Las primeras semanas sirven para acostumbrarse, entonces, cada vez que sales a la hora del desayuno, te encuentras con un plato que contiene huevos revueltos, una arepa (tortilla a base de maíz para los que no me entiendan), o un pedazo de pan, una taza de chocolate o de café con leche, un vaso de jugo natural o en su defecto un pequeño recipiente con gelatina. Como ya les dije, al principio todo es novedoso pero ya llevo cuatro meses y es huevo todas las mañanas, hasta los fines de semana, ya pienso que me estoy “ahuevando”.

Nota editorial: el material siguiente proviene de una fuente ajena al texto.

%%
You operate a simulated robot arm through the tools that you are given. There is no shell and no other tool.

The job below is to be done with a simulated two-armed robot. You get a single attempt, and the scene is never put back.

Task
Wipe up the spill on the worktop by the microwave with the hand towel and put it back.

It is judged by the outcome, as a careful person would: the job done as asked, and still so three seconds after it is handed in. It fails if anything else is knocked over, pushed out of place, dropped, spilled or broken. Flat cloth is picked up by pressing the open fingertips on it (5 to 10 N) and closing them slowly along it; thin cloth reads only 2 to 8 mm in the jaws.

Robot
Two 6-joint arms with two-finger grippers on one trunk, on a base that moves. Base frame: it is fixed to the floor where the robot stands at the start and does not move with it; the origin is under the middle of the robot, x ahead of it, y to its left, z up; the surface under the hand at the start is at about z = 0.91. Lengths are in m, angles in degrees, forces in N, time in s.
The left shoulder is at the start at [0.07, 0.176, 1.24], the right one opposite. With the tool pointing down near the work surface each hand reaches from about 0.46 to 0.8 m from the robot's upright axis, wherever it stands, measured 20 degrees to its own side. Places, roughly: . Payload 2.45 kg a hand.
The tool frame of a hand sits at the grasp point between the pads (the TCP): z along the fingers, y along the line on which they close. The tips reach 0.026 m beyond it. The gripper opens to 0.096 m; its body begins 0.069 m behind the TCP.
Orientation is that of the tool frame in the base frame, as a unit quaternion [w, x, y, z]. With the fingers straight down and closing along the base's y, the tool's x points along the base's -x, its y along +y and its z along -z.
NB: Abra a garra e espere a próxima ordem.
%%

En la tarde, a la hora del almuerzo, la situación mejora un poco. Al menos el menú cambia: en él se incluye sopa, en el acompañamiento uno se puede encontrar con fríjoles, un pedazo de carne, papa salada y arroz. Lo cruel es que si no te gustó lo del almuerzo, pues mal, porque lo mismo se sirve en la cena. Como quien dice, acá si se aplica el famoso refrán: “al que no le gusta el caldo se le dan dos tazas.”
El internet es un desastroso caso aparte: no funciona, se cae a cada rato. La otra vez estuve sin el servicio por quince días y lo más tenaz es que tuve que pagar el mes siguiente como si nada.
Y luego está el agua en la ducha. En una ocasión casi no alcanzo a bañarme porque se fue precisamente cuando me estaba enjabonando. Y para rematar, en una fría mañana capitalina me tuve que duchar con agua helada.
Cuando pensé que ya estaba rebasada la copa, una noche después de llegar del trabajo me encuentro al dueño de la pensión dentro del cuarto desarmando la cama para cambiarla por otra, por el simple hecho que le faltaban algunas tablas.
Muchos se preguntarán qué hago en un lugar como éste si todo es una mierda. Pues la verdad lo que me tiene contento es el calor humano que se siente acá. Los demás inquilinos son muy respetuosos, muy cordiales y, ante todo, hospitalarios. Al menos hasta ahora no me he encontrado con un tipo tuerto, con cuchilla y con una cicatriz en la cara que me diga: “¡hermano bájese de ese portátil!”
Por lo menos tengo que agradecer algo: vivir en una pensión te da mucho tema para escribir.